Start

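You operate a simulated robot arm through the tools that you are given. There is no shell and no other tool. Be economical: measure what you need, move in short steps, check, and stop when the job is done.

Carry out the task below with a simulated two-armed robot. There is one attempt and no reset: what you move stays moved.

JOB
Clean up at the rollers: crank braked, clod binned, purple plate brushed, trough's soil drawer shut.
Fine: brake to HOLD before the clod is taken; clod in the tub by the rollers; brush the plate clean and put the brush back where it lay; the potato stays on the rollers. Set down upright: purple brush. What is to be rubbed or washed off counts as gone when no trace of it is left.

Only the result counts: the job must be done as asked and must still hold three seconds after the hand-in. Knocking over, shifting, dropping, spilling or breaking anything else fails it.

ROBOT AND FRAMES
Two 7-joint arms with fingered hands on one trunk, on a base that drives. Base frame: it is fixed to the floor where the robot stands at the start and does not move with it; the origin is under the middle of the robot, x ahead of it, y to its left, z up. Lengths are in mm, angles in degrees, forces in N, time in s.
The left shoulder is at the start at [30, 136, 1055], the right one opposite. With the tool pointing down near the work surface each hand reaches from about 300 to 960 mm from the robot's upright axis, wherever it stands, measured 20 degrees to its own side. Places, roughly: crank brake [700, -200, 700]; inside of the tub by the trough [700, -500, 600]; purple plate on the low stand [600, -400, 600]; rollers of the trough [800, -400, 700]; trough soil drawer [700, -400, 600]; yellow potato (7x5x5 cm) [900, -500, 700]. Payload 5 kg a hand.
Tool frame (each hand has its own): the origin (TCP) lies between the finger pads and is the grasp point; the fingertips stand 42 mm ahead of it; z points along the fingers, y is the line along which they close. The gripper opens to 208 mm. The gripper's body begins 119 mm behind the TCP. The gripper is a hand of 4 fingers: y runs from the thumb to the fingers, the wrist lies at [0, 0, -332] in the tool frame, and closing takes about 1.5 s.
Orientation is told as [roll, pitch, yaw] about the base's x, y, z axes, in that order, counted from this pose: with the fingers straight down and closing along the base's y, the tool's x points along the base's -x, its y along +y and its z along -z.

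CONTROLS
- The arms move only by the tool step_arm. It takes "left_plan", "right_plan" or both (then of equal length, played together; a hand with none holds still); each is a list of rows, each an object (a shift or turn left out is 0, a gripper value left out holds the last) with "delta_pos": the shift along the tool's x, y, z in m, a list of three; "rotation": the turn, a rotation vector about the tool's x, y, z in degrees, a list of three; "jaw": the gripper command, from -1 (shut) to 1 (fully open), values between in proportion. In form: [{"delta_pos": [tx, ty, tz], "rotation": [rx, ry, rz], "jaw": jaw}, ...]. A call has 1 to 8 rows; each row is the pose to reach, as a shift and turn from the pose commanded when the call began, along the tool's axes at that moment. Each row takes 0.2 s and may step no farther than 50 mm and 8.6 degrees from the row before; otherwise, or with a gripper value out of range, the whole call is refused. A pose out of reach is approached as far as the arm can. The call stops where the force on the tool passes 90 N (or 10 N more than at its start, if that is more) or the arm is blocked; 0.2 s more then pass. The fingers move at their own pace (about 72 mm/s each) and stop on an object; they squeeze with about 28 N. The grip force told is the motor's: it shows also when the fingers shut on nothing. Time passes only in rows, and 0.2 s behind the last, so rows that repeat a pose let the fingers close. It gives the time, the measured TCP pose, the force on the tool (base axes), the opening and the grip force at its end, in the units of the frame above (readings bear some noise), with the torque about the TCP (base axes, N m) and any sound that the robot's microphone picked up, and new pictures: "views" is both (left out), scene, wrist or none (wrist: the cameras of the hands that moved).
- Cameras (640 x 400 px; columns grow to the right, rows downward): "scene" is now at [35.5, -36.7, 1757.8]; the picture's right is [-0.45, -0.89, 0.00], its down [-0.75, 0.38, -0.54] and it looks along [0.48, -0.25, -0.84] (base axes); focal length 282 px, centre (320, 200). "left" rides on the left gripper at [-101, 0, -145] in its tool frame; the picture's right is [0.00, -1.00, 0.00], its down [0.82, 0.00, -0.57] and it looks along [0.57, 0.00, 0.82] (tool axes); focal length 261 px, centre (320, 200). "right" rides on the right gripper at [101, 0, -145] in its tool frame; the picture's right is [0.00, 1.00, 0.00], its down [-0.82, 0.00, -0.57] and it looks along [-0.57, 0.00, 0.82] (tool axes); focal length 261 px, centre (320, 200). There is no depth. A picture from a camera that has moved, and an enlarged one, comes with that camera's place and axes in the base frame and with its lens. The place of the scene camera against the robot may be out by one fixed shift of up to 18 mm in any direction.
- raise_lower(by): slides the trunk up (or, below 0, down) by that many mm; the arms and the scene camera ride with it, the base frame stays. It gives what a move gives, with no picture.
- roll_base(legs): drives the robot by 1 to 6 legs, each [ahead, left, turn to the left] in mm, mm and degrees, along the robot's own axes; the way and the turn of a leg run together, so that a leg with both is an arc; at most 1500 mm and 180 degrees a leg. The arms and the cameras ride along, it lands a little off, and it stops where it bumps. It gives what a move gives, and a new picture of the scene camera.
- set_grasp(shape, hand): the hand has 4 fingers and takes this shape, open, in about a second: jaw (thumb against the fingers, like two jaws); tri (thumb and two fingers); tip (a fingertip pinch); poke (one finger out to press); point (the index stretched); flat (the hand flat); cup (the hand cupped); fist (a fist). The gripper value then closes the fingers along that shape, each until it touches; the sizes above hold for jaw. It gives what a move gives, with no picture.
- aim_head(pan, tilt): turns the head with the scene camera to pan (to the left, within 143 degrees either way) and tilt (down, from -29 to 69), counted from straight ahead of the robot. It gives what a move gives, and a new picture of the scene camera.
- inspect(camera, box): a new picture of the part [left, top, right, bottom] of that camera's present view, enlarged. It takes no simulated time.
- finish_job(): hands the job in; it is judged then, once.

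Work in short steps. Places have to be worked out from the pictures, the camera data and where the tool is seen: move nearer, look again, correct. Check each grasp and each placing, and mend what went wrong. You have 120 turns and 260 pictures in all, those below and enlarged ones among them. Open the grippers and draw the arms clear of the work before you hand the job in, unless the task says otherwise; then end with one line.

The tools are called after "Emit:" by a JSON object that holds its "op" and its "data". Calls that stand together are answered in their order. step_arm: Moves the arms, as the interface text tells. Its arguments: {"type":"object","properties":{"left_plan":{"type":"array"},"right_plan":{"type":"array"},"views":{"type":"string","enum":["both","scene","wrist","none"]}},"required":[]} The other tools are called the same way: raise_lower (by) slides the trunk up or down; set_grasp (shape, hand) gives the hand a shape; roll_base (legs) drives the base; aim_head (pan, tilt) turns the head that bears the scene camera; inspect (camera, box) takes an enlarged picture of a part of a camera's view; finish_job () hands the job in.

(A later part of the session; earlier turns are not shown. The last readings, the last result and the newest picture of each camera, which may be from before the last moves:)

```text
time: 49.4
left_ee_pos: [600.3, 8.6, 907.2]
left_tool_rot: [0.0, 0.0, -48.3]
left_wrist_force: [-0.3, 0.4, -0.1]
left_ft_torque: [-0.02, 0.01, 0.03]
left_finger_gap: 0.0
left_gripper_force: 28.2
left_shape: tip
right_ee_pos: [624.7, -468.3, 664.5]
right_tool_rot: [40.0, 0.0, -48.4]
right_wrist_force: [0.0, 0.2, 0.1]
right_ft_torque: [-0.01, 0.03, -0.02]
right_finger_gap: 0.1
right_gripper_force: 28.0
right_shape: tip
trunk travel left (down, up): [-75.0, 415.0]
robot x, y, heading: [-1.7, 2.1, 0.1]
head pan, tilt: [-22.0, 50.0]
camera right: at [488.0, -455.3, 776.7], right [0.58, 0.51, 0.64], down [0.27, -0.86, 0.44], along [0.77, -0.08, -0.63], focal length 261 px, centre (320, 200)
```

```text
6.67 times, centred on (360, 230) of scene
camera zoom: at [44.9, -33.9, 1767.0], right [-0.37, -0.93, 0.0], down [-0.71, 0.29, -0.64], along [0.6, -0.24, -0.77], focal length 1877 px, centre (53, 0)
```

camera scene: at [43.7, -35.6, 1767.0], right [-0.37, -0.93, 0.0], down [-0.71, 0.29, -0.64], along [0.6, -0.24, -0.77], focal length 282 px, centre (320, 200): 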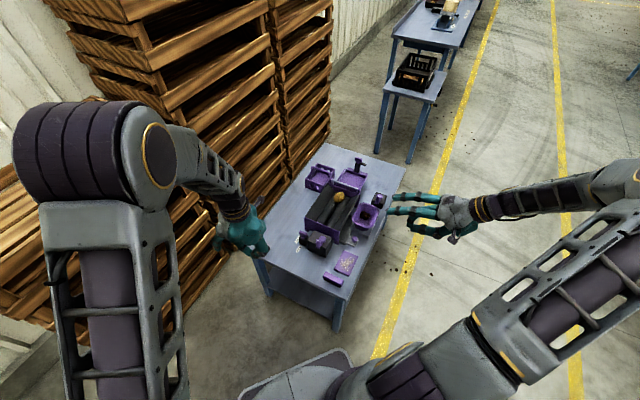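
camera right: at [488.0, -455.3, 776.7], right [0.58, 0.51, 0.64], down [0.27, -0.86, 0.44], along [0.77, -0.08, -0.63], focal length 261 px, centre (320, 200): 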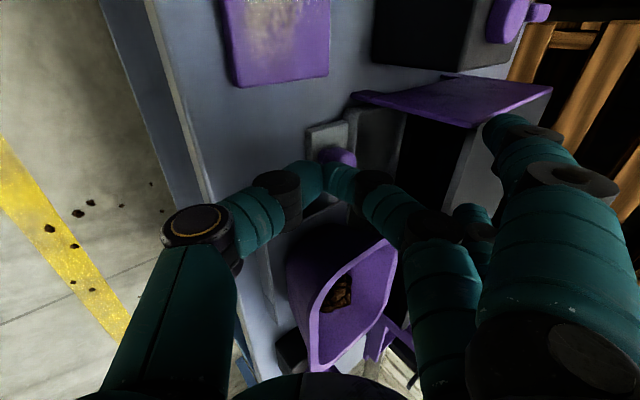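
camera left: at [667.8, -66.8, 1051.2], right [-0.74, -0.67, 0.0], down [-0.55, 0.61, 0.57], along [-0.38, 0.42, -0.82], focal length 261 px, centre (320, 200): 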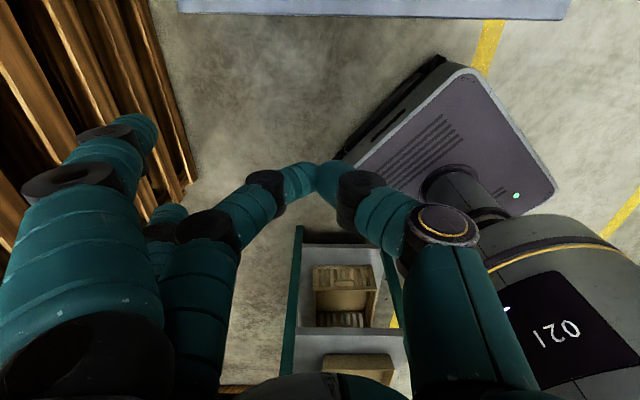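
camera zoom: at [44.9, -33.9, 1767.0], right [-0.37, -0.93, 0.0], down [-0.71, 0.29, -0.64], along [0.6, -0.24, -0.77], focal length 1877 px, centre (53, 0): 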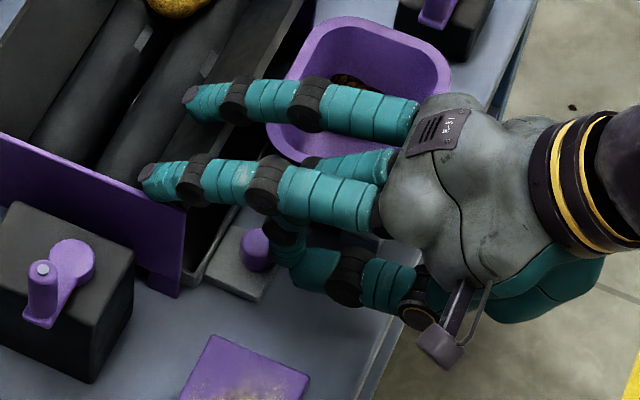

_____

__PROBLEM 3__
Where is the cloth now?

End

__TEXT TO READ__
Start

Image: A new study shows the majority of women are satisfied with radiation therapy for breast cancer (Photo courtesy of iStockPhoto).
A new study shows that the radiation therapy (RT) experiences of breast cancer largely exceeded their expectations, and that the short- and long-term side effects are often better than anticipated.
Researchers at the David Geffen School of Medicine at UCLA (USA) sent out a survey questionnaire to all patients who received treatment for breast cancer between 2012 and 2016. Eligible patients had six or more months of follow-up, and were without tumor recurrence. A total of 327 patients responded, who represented various disease stages; 18% had stage 0 breast cancer; 38% stage I; 34% stage II; and 9% stage III. As to treatment, 82% underwent breast-conserving surgery, 13% had axillary dissection, 37% received chemotherapy, and 70% received endocrine therapy.

End

__PROBLEM 1__
Copy verbatim the line that contains "- set_grasp(shape, hand): the", the line that contains "Work in short", and all lines between them. Write them as strings in a JSON array, leaving out blank lines.
__PROBLEM 2__
Carry the text to read on from its last sentence.

__RIGHT ANSWER 1__
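[
  "- set_grasp(shape, hand): the hand has 4 fingers and takes this shape, open, in about a second: jaw (thumb against the fingers, like two jaws); tri (thumb and two fingers); tip (a fingertip pinch); poke (one finger out to press); point (the index stretched); flat (the hand flat); cup (the hand cupped); fist (a fist). The gripper value then closes the fingers along that shape, each until it touches; the sizes above hold for jaw. It gives what a move gives, with no picture.",
  "- aim_head(pan, tilt): turns the head with the scene camera to pan (to the left, within 143 degrees either way) and tilt (down, from -29 to 69), counted from straight ahead of the robot. It gives what a move gives, and a new picture of the scene camera.",
  "- inspect(camera, box): a new picture of the part [left, top, right, bottom] of that camera's present view, enlarged. It takes no simulated time.",
  "- finish_job(): hands the job in; it is judged then, once.",
  "Work in short steps. Places have to be worked out from the pictures, the camera data and where the tool is seen: move nearer, look again, correct. Check each grasp and each placing, and mend what went wrong. You have 120 turns and 260 pictures in all, those below and enlarged ones among them. Open the grippers and draw the arms clear of the work before you hand the job in, unless the task says otherwise; then end with one line."
]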

__RIGHT ANSWER 2__
All patients received RT, delivered as either standard whole-breast RT with or without regional nodal coverage, hypo-fractionated whole-breast RT, post-mastectomy RT or partial breast RT; the patients completed the survey a median of 31 months after completing RT. Survey questions assessed fears and beliefs about breast cancer treatment and side effects, as well as how the actual experience compared to initial expectations. Specifically, patients were asked if the treatment experience, short-term side effects and long-term side effects were as expected, worse than expected or better than expected.
The results showed that 90% found the actual experience of breast radiation therapy to be “less scary” than anticipated. Overall short-term and long-term side effects of radiation were better than expected or as expected for 83% and 84% of respondents, respectively. Patients also reported that side effects were less severe than or as expected for short-term breast pain, skin changes, and fatigue, as well as for long-term appearance changes, breast pain, breast size changes, and breast textural changes.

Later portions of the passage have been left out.